═══ Supplied passage

I was reminded when logging on to do some transcription work for a family history society that it’s 140 years ago today since my paternal grandfather Frank Milton Dobson was born. As I really need to crack on and finish the job I originally set out to do, this will necessarily be fairly brief, but I couldn’t let it pass without popping up a brief recognition of the date. We were never big on those sorts of anniversaries in our immediate family, but I’ve become much more aware of them since starting, albeit in a bit of a disorganised and desultory fashion, on the family history!

I’d always assumed we were Yorkshire Tykes through and through, so imagine my surprise to find Frank was born not in God’s Own Country, but, shock, horror, on t’other side of the Pennines, in Manchester! His father Frank Edmund was a Master basketmaker or skep maker; his mother Jane, I was equally surprised to find, originally hailed from only about 10 miles away from where I now live, in Worcestershire. Frank M. was the 6th of 8 children and he was christened in Manchester cathedral, not far from Bagshaw’s Court where the family home was.

══════
═══ Available data

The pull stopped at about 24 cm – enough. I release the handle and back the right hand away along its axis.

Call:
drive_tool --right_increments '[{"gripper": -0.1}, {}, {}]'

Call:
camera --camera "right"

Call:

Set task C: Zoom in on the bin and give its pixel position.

══════

Set task A: What does the supplied passage say from "I’d always assumed" through "family home was."? Give the exact wording.
Set task B: Continue the supplied passage that opens with "I was reminded".

Task answer A:
I’d always assumed we were Yorkshire Tykes through and through, so imagine my surprise to find Frank was born not in God’s Own Country, but, shock, horror, on t’other side of the Pennines, in Manchester! His father Frank Edmund was a Master basketmaker or skep maker; his mother Jane, I was equally surprised to find, originally hailed from only about 10 miles away from where I now live, in Worcestershire. Frank M. was the 6th of 8 children and he was christened in Manchester cathedral, not far from Bagshaw’s Court where the family home was.

Task answer B:
Even my father and aunt barely knew Frank as sadly, he died when they were only 5 and 3 respectively. This probably explains why I don’t recall any conversations about Frank when I was young. It was only after dad’s death that I discovered there was an entire step-family, with whom there’d been no contact, from Frank’s first marriage to Ellen Louisa, but that alone merits another tale, thanks mainly to members of that side of the family who got in touch some years ago…

Frank and my grandmother married in 1926, some time after he had been pensioned off from the army for ill health, and he is listed on the marriage certificate as a Tailor’s presser. As Gran was a seamstress (as were a couple of her sisters) it might perhaps suggest how they originally crossed paths. They had only a few years together, and from a cousin of my dad’s I gather that for some of that time he was away. He died, aged only 47, of double pneumonia and phthisis (TB) in hospital in Halifax in 1932.

I still have a bit of work to do on filling in some of the gaps in his documented history and will, I hope, record some more of what I have discovered, but for now suffice it to say of the granddad I never knew that it’s been interesting getting to know more about him from the jigsaw of bits that are available. From the very few photos I have, he certainly passed on a strong family resemblance to some relatives; not sure I’m too happy that I seem to have got the ears, though!